NBA Continues to Push Social Message

NBA Continues to Push Social Message
NBA Continues to Push Social Message

When other professional sports leagues struggled with how to speak out about current social and cultural narratives, they settled on sending out tweets or press releases. The National Basketball Association (NBA) painted Black Lives Matter on their court. And that was just the beginning of a public narrative that will continue to be a major media PR and consumer PR topic for professional sports.

In the NBA, both coaches and players are taking advantage of their high-profile public positions to make socio-political statements. These include Miami Heat center bam Adebayo, who recently said, “What happened to Breonna Taylor could have happened to me because of the color of our skin… We want people to understand that black lives do matter. We’re tired of seeing our brothers and sisters dying at the hand of police brutality for no reason… We just want to be equal, that’s all…”

The Associated Press quoted New Orleans guard JJ Redick saying, “I know a lot of guys have been very outspoken about Breonna Taylor and about calling attention to Daniel Cameron and what he needs to do to bring her killers to justice. I think that’s been great. The messaging on shirts, the court, it’s all great… I know, I think I’m most proud of the guys who have stepped up and started taking action…”

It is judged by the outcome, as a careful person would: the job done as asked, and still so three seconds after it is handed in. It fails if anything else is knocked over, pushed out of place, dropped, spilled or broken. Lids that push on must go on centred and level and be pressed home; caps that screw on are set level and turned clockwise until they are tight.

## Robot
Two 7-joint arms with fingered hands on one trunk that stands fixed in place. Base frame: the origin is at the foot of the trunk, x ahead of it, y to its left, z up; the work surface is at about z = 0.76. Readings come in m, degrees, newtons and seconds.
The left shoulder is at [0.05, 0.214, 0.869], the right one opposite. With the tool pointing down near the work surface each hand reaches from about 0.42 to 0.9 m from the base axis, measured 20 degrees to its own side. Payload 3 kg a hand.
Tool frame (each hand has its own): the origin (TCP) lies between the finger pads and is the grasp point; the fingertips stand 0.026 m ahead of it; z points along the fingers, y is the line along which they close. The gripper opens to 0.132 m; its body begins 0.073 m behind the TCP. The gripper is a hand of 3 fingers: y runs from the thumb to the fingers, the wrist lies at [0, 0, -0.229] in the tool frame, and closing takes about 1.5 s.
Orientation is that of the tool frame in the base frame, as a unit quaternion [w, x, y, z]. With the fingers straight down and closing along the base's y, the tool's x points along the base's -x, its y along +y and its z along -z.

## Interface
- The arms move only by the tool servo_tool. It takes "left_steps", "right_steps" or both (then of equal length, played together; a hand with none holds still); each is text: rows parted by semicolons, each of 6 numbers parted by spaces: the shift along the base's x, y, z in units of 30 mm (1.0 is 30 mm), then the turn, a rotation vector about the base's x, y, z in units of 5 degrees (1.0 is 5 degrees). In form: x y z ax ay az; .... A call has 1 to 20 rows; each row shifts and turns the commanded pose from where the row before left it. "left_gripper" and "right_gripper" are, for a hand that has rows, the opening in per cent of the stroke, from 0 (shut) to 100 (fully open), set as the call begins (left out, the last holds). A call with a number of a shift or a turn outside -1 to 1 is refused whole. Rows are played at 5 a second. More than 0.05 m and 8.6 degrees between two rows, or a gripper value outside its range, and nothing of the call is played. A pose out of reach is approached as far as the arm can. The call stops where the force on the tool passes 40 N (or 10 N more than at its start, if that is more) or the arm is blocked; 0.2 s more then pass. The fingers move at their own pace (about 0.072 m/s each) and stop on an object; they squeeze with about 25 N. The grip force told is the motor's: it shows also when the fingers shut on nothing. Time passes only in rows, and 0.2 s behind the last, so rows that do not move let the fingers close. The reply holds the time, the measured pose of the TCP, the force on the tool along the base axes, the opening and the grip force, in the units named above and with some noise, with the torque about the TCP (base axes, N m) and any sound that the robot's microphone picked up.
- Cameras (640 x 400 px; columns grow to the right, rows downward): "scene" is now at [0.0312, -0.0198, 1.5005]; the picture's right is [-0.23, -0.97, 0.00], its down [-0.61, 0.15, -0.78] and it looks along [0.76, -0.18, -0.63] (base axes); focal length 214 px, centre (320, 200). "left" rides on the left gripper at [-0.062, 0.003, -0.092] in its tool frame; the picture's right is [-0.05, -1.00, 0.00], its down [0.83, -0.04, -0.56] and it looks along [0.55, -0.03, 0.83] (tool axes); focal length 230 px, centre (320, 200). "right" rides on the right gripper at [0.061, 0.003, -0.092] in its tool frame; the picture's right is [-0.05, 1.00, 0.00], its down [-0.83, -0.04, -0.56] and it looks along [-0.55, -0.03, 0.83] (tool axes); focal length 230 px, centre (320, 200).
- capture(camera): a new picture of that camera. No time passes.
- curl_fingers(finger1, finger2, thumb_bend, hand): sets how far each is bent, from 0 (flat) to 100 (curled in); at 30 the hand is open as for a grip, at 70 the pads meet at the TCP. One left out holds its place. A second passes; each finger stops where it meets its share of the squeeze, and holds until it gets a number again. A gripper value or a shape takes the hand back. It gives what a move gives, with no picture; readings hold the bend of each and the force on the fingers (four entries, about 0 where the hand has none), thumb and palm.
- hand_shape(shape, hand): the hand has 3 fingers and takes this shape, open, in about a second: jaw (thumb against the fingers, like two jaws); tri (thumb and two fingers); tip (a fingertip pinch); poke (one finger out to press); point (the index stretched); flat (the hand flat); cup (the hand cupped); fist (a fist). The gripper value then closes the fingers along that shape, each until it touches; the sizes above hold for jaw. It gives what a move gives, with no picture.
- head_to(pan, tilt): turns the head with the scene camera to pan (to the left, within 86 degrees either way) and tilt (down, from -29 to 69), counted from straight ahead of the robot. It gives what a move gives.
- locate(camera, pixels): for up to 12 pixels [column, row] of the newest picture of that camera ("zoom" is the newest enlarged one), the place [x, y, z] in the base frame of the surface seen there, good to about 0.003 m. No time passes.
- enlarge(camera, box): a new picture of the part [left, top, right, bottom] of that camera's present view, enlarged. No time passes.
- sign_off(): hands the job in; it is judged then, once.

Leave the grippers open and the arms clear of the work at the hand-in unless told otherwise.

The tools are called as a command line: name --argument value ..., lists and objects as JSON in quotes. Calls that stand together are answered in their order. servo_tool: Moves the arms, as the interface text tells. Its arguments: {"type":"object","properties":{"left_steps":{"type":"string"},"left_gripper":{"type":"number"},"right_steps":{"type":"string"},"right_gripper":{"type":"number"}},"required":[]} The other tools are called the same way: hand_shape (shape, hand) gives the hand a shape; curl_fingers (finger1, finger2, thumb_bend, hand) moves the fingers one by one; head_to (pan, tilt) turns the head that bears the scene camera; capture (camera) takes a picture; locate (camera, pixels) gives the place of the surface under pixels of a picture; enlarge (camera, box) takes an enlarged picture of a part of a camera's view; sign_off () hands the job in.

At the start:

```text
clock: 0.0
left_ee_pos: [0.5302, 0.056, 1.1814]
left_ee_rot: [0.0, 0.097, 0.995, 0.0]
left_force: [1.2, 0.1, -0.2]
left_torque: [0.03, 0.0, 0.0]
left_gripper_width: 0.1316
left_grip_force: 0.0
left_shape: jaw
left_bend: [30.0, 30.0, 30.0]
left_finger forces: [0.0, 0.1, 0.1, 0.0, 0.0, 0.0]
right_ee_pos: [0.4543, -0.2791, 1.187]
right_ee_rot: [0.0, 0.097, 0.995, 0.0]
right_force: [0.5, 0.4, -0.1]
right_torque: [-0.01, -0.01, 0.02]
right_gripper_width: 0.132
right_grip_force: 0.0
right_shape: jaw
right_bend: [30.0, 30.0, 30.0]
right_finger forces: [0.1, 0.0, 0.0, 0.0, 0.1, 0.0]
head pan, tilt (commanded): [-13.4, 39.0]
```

While individual players continue to speak out, it’s unclear what teams will do as games resume in the COVID-interrupted NBA season. Some speculate that there will be on-court demonstrations, and others believe that will be kept to press conferences and outside of game situations. Whatever the case happens to be, it’s clear that the NBA as a whole has taken a strong stance on this divisive political issue.

Some of the league’s most prominent figures, including LeBron James and Clippers coach Doc Rivers, have used press appearances to talk about the issues being raised by BLM protesters. During a post-scrimmage interview, James told people to vote in November, in the context of his many previous statements about socio-political issues. Rivers directly challenged counter-narratives about the ongoing protests:

“You know, it’s funny, whenever we talk about justice, people try to change the message…” River said, “Kaepernick kneels, it had nothing to do with the troops. It had to do with social injustice, and everyone tried to change the narrative. How about staying on what we are talking about and dealing with that… How about being real?”

Some players have opted to wear messages on their jerseys, something the league says it will allow. Mostly, these are single words, left up to interpretation, though the context is clear. NBA Commissioner Adam Silver was a bit more circumspect during an appearance on ABC’s Good Morning America. When asked about the league’s public stand, Silver said, “I respect peaceful protest…”

And James? He said he wouldn’t be wearing a message on his uniform. Instead, he will speak his message clearly and show it by his actions, including donations to specific social justice organizations.

Regardless of how they choose to protest, it’s clear that this season, the protest will be an out-front narrative for the NBA and its players. The response may inform how other leagues handle this question in the future.